After winning tons of press with his announcement last week that he was declaring a civil state of emergency on homelessness, the mayor found himself getting slammed by advocates and city council members for not doing enough. (To recap: The mayor is proposing to spend $5.3 million in emergency funding on homelessness, but Council Member Nick Licata wants the city to commit another $2 million from the city's rainy-day fund for homeless shelters.)

Yesterday, the mayor sent a letter to council members "to express strong concerns" about that idea, which he also expressed to me in a phone conversation last night. Some of his thoughts are more cogent than others. We'll start with the one that makes the most sense.

The city council could find new money for homelessness somewhere other than the rainy day fund. Murray says he left $3 million unspent in the budget he sent to the city council in late September. On top of that, he says new revenue forecasts show the city will have an extra $9 million in surplus funds next year.

"If they believe we should go beyond $5 million... [They should] use the $12 million they have to spend versus going into the fund that will protect those very services when we go into the next recession."

I haven't yet gotten a response from Licata, who's also the council's budget chair, but he told the Seattle Times he wasn't aware of that $9 million in new money and will now consider alternative sources instead of the rainy day fund. (He has until Monday morning, when the council will vote on changes to the mayor's budget.)

So, okay, point for the mayor.

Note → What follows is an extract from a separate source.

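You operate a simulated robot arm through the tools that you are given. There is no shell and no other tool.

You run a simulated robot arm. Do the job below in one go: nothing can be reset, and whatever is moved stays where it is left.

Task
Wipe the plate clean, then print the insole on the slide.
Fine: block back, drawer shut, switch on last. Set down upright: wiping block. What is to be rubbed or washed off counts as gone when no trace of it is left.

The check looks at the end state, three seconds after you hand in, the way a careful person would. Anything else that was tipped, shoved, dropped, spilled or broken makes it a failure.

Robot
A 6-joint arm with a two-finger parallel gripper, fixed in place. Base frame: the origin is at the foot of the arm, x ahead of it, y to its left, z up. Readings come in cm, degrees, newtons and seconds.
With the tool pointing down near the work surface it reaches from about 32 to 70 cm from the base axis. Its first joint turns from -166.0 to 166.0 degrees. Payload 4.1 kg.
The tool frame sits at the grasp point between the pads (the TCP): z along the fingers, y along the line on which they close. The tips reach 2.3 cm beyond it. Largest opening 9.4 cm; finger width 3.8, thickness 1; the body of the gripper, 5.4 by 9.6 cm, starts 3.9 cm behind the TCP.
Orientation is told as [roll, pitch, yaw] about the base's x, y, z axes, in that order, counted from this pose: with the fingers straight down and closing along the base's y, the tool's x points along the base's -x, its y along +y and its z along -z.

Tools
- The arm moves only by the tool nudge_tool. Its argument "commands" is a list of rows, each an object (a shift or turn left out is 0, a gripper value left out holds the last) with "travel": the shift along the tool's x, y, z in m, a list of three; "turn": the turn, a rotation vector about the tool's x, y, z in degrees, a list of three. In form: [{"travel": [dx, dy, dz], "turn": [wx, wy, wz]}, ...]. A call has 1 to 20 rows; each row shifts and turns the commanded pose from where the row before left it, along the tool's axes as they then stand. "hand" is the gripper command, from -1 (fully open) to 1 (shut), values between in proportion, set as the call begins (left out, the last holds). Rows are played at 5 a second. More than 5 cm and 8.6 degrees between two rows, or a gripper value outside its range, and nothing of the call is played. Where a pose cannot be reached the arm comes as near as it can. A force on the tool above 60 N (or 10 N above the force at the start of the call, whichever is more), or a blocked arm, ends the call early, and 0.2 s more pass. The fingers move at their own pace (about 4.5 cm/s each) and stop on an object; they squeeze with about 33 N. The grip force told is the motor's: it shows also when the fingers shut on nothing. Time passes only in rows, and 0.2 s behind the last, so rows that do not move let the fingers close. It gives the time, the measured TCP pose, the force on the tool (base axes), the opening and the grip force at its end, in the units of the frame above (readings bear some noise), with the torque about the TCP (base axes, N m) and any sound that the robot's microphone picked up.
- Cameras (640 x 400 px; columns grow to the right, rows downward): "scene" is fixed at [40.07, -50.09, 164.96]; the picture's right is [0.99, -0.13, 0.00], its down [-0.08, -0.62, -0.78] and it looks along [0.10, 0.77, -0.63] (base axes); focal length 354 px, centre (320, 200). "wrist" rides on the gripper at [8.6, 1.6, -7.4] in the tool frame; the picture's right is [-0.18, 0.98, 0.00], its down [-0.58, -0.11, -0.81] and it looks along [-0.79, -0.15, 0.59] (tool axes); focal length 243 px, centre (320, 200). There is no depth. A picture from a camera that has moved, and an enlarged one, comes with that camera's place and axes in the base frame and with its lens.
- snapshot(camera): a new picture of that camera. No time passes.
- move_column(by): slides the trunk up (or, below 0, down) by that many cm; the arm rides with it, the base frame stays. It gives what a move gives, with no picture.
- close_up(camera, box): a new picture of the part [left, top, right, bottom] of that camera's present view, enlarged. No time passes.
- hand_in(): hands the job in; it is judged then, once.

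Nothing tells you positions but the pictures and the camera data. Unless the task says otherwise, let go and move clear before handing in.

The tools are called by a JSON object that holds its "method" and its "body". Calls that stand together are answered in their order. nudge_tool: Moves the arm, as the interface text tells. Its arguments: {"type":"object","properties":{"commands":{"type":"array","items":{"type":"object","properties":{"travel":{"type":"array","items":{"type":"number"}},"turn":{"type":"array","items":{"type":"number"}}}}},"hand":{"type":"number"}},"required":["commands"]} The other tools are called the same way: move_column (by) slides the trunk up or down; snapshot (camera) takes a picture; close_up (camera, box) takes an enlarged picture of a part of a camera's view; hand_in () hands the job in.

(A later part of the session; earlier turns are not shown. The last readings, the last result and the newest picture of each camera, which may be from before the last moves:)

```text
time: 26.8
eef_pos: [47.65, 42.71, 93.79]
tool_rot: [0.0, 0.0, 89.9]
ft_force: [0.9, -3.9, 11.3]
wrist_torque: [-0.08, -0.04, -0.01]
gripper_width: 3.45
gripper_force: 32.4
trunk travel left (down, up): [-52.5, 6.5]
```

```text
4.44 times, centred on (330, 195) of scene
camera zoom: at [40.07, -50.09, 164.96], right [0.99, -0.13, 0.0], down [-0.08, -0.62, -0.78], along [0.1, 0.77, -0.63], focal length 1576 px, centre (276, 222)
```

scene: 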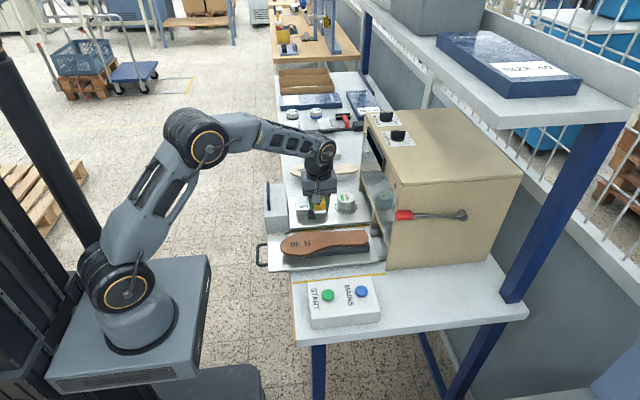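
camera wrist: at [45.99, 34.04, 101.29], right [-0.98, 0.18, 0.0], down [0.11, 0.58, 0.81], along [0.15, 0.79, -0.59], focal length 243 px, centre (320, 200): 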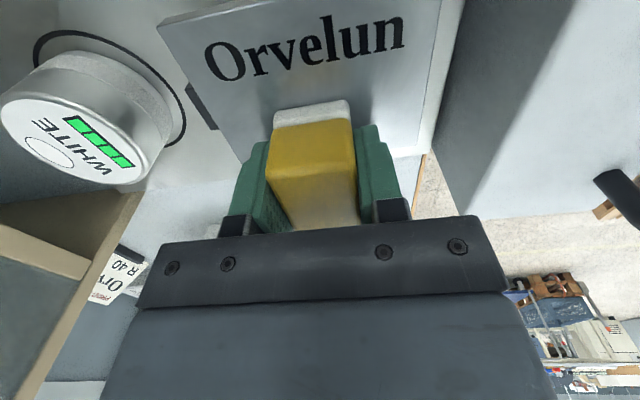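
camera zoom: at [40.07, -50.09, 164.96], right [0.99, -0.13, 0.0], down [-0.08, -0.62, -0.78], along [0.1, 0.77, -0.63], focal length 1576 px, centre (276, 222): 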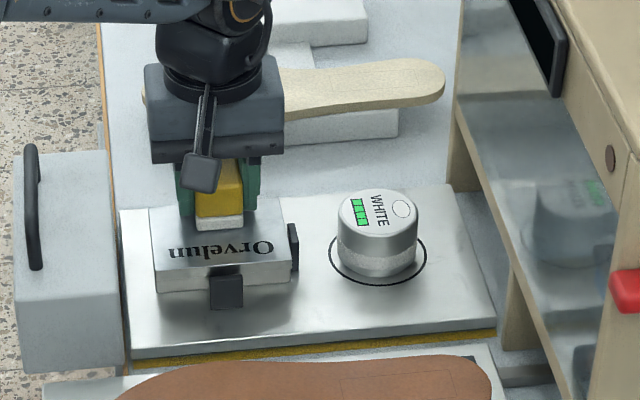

If those numbers are accurate, the council could put more money toward homelessness without affecting the rainy day fund.

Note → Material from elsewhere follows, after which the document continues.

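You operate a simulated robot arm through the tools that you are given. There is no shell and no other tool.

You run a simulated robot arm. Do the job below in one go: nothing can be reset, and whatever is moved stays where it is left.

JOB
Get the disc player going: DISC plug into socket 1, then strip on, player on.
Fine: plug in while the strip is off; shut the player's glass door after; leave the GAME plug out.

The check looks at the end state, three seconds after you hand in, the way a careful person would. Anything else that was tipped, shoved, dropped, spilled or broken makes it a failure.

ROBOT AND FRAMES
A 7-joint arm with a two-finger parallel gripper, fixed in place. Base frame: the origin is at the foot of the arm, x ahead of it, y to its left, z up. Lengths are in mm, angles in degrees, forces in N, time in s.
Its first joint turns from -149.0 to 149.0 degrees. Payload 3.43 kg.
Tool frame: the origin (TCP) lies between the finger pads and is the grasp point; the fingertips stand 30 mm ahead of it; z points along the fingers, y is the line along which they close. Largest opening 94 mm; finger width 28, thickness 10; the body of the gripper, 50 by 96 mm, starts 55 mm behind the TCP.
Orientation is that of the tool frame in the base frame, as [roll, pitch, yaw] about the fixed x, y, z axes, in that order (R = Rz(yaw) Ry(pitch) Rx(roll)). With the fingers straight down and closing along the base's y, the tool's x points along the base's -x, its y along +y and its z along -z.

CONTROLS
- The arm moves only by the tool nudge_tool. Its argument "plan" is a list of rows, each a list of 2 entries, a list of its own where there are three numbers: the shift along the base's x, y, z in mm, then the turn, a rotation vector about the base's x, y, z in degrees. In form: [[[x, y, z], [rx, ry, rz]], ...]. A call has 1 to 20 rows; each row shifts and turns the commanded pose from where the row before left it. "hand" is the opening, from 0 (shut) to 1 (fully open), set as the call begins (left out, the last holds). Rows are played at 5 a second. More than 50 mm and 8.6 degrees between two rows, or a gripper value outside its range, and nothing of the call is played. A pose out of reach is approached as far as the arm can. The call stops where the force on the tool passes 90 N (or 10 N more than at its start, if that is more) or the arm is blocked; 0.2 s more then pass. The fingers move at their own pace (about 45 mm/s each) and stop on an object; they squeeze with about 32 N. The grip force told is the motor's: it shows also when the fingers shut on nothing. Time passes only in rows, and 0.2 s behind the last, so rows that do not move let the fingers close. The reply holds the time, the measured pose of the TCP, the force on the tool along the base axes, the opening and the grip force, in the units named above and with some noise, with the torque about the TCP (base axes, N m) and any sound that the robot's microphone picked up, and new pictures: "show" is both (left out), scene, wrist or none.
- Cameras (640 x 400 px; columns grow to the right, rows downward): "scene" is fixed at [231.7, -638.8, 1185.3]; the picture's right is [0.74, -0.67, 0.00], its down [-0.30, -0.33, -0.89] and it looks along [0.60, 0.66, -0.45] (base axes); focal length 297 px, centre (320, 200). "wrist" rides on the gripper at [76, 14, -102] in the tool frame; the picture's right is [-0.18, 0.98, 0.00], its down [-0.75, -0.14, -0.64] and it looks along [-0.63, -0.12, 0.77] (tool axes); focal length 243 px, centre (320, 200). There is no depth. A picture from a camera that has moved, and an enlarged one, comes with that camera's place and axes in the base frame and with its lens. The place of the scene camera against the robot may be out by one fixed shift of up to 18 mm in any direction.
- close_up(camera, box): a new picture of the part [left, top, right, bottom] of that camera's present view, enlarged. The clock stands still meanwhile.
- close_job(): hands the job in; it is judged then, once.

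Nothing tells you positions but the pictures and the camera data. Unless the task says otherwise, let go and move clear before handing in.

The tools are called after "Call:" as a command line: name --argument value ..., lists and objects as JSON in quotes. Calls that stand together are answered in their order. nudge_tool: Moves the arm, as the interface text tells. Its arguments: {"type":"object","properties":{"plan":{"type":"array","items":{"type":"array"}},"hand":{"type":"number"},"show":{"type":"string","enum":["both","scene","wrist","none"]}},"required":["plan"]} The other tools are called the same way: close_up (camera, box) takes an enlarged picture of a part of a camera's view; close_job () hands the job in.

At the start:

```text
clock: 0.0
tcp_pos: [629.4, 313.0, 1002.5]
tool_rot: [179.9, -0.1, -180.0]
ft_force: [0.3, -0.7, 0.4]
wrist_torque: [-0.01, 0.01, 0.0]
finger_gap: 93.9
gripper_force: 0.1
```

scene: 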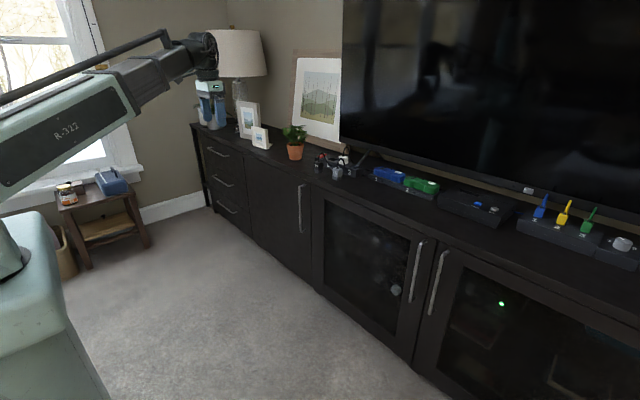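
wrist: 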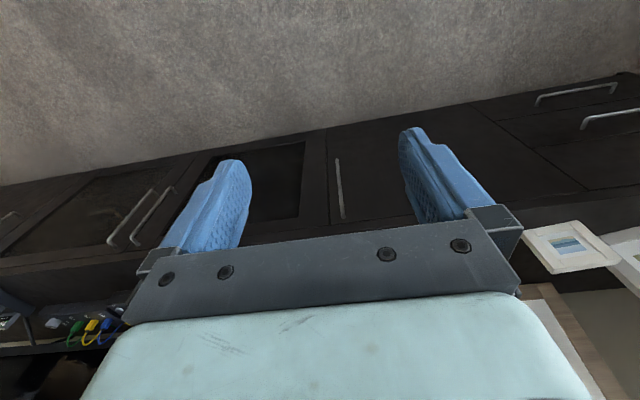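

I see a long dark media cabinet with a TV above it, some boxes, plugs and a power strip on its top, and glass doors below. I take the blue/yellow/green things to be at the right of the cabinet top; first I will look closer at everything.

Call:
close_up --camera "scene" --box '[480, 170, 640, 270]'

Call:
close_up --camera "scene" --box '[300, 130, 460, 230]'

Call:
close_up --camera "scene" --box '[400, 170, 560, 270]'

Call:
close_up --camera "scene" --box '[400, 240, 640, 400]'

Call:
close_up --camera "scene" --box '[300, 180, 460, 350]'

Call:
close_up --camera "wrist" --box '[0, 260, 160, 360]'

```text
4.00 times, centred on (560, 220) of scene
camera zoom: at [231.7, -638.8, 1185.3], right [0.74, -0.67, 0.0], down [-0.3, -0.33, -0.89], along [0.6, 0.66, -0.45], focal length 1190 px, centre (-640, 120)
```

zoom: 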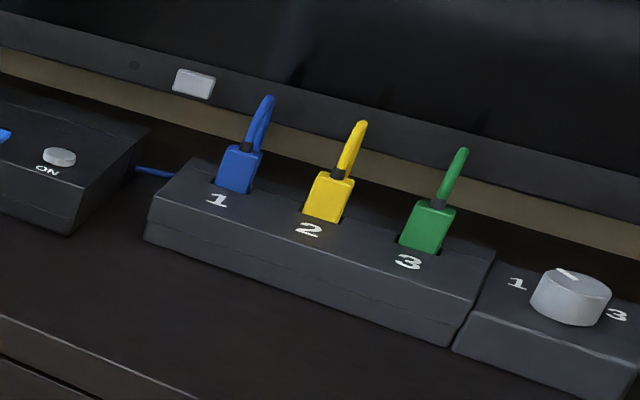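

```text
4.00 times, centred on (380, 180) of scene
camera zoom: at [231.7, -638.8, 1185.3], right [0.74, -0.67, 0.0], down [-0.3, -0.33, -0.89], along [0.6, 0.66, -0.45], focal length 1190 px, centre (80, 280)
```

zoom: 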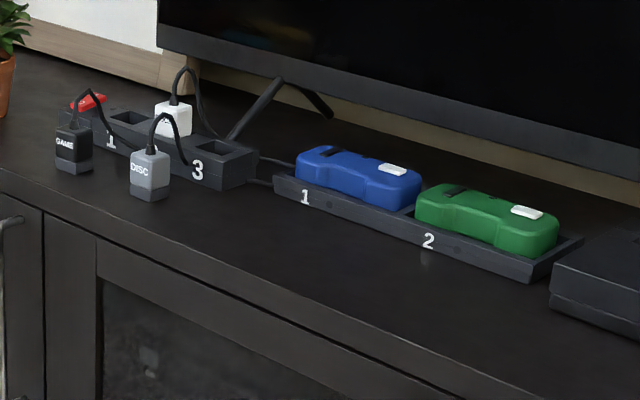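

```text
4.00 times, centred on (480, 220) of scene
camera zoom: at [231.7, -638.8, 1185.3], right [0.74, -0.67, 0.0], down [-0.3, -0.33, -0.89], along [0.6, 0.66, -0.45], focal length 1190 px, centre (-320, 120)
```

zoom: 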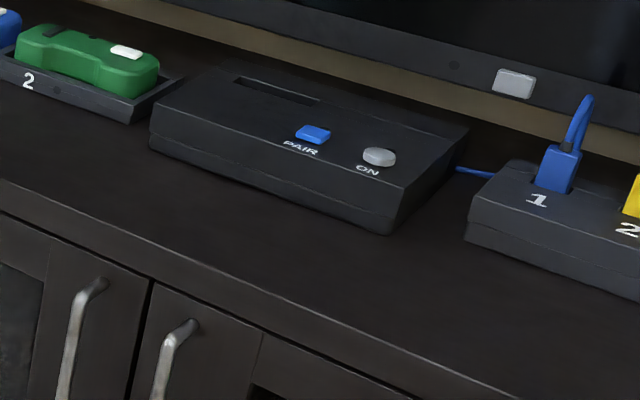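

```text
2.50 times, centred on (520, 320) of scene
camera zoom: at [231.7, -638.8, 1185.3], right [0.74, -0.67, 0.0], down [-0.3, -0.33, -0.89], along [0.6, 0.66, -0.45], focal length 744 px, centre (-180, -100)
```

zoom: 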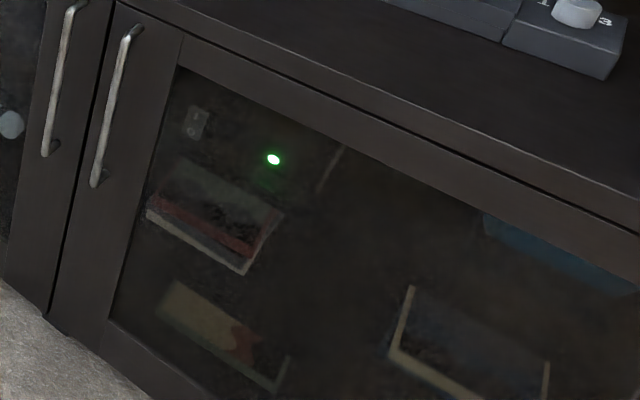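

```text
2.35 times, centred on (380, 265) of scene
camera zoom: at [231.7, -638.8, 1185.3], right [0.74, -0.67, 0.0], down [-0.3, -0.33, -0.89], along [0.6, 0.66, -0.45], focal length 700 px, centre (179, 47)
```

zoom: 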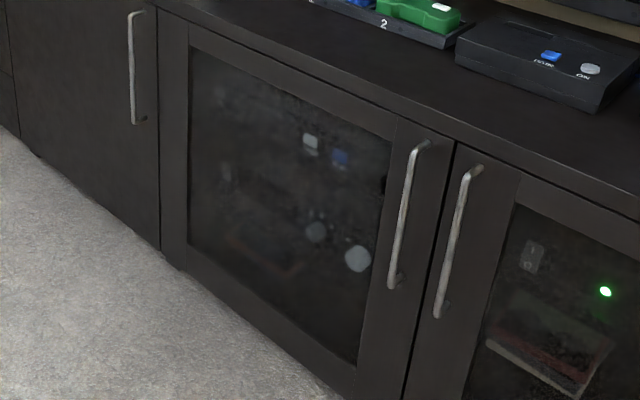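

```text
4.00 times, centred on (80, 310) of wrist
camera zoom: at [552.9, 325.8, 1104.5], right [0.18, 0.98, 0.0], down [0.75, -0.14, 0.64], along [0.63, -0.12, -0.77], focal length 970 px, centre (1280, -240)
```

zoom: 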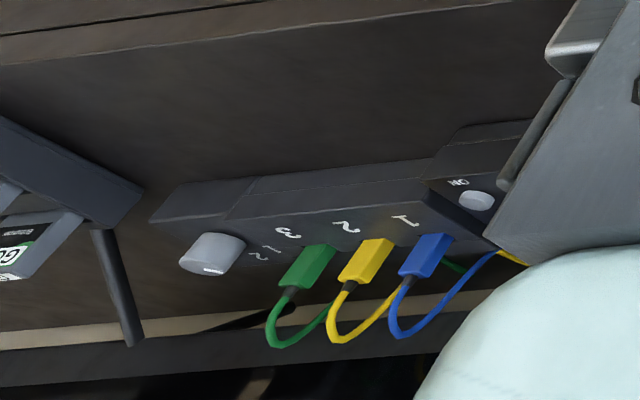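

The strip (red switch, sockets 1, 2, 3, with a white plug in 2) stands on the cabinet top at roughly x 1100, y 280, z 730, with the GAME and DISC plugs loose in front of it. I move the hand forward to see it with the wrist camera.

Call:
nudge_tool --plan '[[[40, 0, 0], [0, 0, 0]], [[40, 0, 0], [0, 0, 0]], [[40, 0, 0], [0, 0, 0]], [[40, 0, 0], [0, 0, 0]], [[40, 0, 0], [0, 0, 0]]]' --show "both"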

Murray also argues there are other programs that need city money, which is always true in government.

"There are neighborhoods in this city that are poor and struggling, that need better community center facilities, drainage where flooding is going on—l could go through a list of things we as a city need to help," he says. "We have other issues we aren’t addressing."

But the mayor got a little harder to follow as he questioned whether more city funding is even the right approach.

Murray says more city money could make the feds less likely to help address homelessness in Seattle.

"I thought we had come together to make a huge push [with other West Coast cities] to get the federal government to reverse the policies going on since 1980 that resulted in this crisis," Murray says about the decision to declare a state of emergency. "Instead, the message advocates are saying is, ‘No, Seattle, you have the money.’ If we have the money, we don’t need a declaration of a state of emergency."

But can't both be true? We need more city money and more help from the feds. Even with the declaration of the state of emergency, it seems unlikely that the feds will come through for Seattle—especially in any immediate way to address people sleeping outside right now. Doesn't spending more and more demonstrate the very severity of our emergency? And what about Portland and Los Angeles, which plan to spend $30 million and $100 million in new money, respectively?

"If we continue to add money, it’s easy for people in the Congressional delegation and legislature to feel like Seattle can solve it," Murray says.

Alison Eisinger, an advocate who's supporting Licata's plan, wrote in an e-mail that she doesn't "grasp the mayor's logic," and advocates are "not saying that the city can solve big issues alone."

During his time in the legislature, Murray fought for social services, Eisinger says, "but his emergency response is not proportionate to the plain facts in front of all our eyes."

Even with the city's current 1,600-bed shelter system, about 3,000 people are sleeping on the streets right now.

Murray says the city is already spending a lot on homelessness—about $40 million a year plus $1.5 million in new money next year and $5 million in one-time emergency funding—including on some programs that an analysis by his administration found don't work. He says pressing needs like mental health care and drug treatment just can't be met without more state and federal help.

In his letter to council members, he writes, "the answer is not simply to build more shelter beds... Far too many adults and children are being served by a mat on the floor without connection to these needed services."

"I feel like I’ve been more aggressive on homelessness than any mayor," Murray told me yesterday. "My predecessor couldn’t get encampment legislation through. I got it passed. We've had a terrible time with every neighborhood [that's getting an encampment], but we're proceeding. I've increased funding and shelter beds. I don't think anyone can say this administration hasn’t stepped up."